Passage provided —
= = = = = = =
Water Quality is affected by the accumulation of trash, oil and rubber from cars, fertilizers and pesticides applied to lawns, sediment from bare or poorly vegetated ground and other pollutants entering streams, rivers and the Chesapeake Bay. Inflow of sediment can cloud water, blocking sunlight from submerged plants. Sediment also settles to the bottom of streams, clogging the gravel beds used by fish for laying their eggs. Nutrients, such as phosphorus and nitrogen, from fertilizers enter the water and promote unusually rapid algae growth. As this algae dies, its decomposition reduces or eliminates oxygen needed by fish, shellfish, and other aquatic life for survival. These are all examples of nonpoint source pollution, one of the major contributors to the degradation of quality in Maryland's waterways. Stormwater management practices help control nonpoint source pollution through the use of nonstructural and/or structural techniques to intercept surface runoff from developed areas, filter and treat this runoff, and then discharge it at a controlled rate. The overriding condition that governs the quantity of stormwater runoff is the amount of impervious surfaces located on your property (driveways, roofs, carports, sidewalks, etc.) Stormwater quality, however, is governed by the accumulation of pollutants on the entire surface area, regardless of whether it is grassed or paved. As the use of chemicals around the home such as fertilizers, pesticides, engine oils, deicing materials, and similar products increases, the more degraded the stormwater runoff from your property will be. Although the effect of one property on the quality and quantity of stormwater runoff may seem insignificant, the cumulative impact from hundreds of thousands of yards across the State continues to be destructive to our water quality.
These Activities Will Minimize Stormwater Runoff from Your Property:
• Limit the amount of impervious surfaces in your landscape. Use permeable paving surfaces such as wood decks, bricks, and concrete lattice to allow water to soak into the ground. Where possible, direct runoff from impervious surfaces across vegetated areas.
= = = = = = =
Set problem a —
I need one stretch of the passage provided verbatim, from "These Activities Will" to "across vegetated areas.".
= = = = = = =
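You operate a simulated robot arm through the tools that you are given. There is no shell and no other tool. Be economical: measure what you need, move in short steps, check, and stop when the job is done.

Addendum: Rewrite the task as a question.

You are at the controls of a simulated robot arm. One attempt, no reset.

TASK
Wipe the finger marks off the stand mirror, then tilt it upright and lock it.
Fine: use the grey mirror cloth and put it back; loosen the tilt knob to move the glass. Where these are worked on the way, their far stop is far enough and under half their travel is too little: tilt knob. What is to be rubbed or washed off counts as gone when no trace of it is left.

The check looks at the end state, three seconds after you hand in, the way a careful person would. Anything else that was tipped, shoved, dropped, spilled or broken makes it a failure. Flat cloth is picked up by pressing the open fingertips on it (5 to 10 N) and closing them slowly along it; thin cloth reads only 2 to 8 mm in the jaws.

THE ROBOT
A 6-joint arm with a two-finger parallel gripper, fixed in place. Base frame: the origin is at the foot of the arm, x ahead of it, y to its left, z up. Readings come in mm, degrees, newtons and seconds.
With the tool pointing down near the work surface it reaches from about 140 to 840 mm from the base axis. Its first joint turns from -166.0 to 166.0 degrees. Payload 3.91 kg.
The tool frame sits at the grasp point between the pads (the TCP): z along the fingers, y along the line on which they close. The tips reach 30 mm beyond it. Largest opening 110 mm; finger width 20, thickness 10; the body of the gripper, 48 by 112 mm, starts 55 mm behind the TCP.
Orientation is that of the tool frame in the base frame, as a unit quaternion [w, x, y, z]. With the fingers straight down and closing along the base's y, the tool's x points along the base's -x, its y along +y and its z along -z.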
= = = = = = =
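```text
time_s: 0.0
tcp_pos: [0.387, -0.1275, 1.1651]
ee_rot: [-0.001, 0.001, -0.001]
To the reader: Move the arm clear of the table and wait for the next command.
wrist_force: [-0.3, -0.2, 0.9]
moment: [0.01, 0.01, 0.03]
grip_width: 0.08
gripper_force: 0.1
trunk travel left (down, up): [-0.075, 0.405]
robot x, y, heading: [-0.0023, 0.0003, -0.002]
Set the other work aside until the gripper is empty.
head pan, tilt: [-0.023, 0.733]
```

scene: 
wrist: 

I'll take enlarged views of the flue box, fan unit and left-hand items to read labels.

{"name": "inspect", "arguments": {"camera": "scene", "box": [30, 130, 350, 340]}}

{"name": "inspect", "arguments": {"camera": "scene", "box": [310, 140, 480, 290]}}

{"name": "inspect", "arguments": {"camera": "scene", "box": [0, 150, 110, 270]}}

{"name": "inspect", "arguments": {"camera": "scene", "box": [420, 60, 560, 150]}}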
= = = = = = =
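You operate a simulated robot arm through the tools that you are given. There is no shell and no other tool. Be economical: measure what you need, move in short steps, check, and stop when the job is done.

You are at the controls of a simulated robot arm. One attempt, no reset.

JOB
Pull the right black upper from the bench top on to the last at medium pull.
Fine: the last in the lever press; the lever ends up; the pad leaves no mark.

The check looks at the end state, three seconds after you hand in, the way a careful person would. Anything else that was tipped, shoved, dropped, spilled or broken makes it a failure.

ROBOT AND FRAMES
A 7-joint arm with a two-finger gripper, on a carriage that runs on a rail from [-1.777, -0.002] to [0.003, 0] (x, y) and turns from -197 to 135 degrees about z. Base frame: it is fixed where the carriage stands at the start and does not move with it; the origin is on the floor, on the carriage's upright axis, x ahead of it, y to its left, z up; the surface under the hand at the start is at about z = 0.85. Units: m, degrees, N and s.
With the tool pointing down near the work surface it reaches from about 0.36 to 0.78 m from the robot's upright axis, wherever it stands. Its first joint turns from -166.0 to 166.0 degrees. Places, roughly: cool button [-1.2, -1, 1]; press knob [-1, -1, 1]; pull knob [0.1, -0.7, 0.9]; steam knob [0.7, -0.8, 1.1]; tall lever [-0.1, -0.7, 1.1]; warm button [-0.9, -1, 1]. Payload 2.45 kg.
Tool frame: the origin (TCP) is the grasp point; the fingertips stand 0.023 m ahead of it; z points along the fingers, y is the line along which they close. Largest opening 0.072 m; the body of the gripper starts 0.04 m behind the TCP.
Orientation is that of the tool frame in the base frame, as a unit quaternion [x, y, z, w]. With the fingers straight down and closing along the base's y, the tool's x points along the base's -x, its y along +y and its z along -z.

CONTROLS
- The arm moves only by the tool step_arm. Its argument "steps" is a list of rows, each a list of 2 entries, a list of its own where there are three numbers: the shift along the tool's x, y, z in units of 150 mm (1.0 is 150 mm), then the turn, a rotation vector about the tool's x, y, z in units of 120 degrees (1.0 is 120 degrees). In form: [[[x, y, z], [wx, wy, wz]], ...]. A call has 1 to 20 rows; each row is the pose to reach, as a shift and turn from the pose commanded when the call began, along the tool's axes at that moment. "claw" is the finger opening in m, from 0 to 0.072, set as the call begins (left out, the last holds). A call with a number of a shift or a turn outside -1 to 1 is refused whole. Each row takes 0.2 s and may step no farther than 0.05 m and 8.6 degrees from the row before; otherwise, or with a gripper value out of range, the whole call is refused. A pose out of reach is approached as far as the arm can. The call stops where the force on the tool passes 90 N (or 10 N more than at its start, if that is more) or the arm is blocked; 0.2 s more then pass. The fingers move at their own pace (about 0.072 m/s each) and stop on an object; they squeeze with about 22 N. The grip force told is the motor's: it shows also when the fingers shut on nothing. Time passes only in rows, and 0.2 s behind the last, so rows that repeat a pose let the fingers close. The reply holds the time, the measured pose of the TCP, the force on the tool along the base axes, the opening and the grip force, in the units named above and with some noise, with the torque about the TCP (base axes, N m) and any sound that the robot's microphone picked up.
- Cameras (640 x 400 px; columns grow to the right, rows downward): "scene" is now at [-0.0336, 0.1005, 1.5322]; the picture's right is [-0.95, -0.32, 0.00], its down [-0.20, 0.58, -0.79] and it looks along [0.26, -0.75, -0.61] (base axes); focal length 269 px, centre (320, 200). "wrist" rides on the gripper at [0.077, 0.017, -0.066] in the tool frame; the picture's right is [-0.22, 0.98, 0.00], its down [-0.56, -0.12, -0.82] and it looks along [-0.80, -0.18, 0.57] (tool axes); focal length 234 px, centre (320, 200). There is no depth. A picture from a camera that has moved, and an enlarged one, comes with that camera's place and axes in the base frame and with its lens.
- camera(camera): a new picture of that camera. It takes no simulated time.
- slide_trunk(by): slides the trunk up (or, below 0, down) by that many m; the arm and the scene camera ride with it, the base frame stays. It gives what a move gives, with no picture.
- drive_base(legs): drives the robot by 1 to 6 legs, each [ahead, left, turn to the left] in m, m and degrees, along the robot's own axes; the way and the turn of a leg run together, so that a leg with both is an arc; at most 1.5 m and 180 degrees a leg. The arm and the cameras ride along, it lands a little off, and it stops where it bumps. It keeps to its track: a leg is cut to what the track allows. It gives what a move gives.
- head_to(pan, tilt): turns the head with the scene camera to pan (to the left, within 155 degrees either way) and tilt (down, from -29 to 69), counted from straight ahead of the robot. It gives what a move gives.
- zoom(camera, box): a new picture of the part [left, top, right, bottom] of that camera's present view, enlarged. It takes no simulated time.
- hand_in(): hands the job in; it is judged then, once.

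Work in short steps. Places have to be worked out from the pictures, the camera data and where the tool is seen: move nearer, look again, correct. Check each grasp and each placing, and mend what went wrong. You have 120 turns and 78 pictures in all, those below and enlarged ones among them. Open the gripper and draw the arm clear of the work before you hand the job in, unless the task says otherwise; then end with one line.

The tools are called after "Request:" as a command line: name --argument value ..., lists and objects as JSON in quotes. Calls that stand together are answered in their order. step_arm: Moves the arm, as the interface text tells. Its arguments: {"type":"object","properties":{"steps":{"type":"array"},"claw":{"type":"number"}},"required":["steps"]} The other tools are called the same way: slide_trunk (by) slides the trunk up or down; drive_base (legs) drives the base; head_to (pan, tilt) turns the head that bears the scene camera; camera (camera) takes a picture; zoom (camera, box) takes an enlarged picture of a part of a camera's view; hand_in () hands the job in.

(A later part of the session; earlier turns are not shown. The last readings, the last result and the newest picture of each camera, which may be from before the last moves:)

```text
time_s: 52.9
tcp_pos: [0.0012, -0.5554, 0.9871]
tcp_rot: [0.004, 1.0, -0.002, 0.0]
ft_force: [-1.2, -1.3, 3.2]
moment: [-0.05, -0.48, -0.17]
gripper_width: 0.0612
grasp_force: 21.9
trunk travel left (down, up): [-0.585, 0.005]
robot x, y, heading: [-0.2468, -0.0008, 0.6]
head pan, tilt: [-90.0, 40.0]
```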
= = = = = = =
Set problem b —
Nothing outside the span should appear: copy exactly from the line with "ROBOT AND FRAMES" through the line with "Payload 2.45 kg.". Put each line that is not blank into a JSON list as a string.

Full output a —
These Activities Will Minimize Stormwater Runoff from Your Property:
• Limit the amount of impervious surfaces in your landscape. Use permeable paving surfaces such as wood decks, bricks, and concrete lattice to allow water to soak into the ground. Where possible, direct runoff from impervious surfaces across vegetated areas.

Full output b —
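[
  "ROBOT AND FRAMES",
  "A 7-joint arm with a two-finger gripper, on a carriage that runs on a rail from [-1.777, -0.002] to [0.003, 0] (x, y) and turns from -197 to 135 degrees about z. Base frame: it is fixed where the carriage stands at the start and does not move with it; the origin is on the floor, on the carriage's upright axis, x ahead of it, y to its left, z up; the surface under the hand at the start is at about z = 0.85. Units: m, degrees, N and s.",
  "With the tool pointing down near the work surface it reaches from about 0.36 to 0.78 m from the robot's upright axis, wherever it stands. Its first joint turns from -166.0 to 166.0 degrees. Places, roughly: cool button [-1.2, -1, 1]; press knob [-1, -1, 1]; pull knob [0.1, -0.7, 0.9]; steam knob [0.7, -0.8, 1.1]; tall lever [-0.1, -0.7, 1.1]; warm button [-0.9, -1, 1]. Payload 2.45 kg."
]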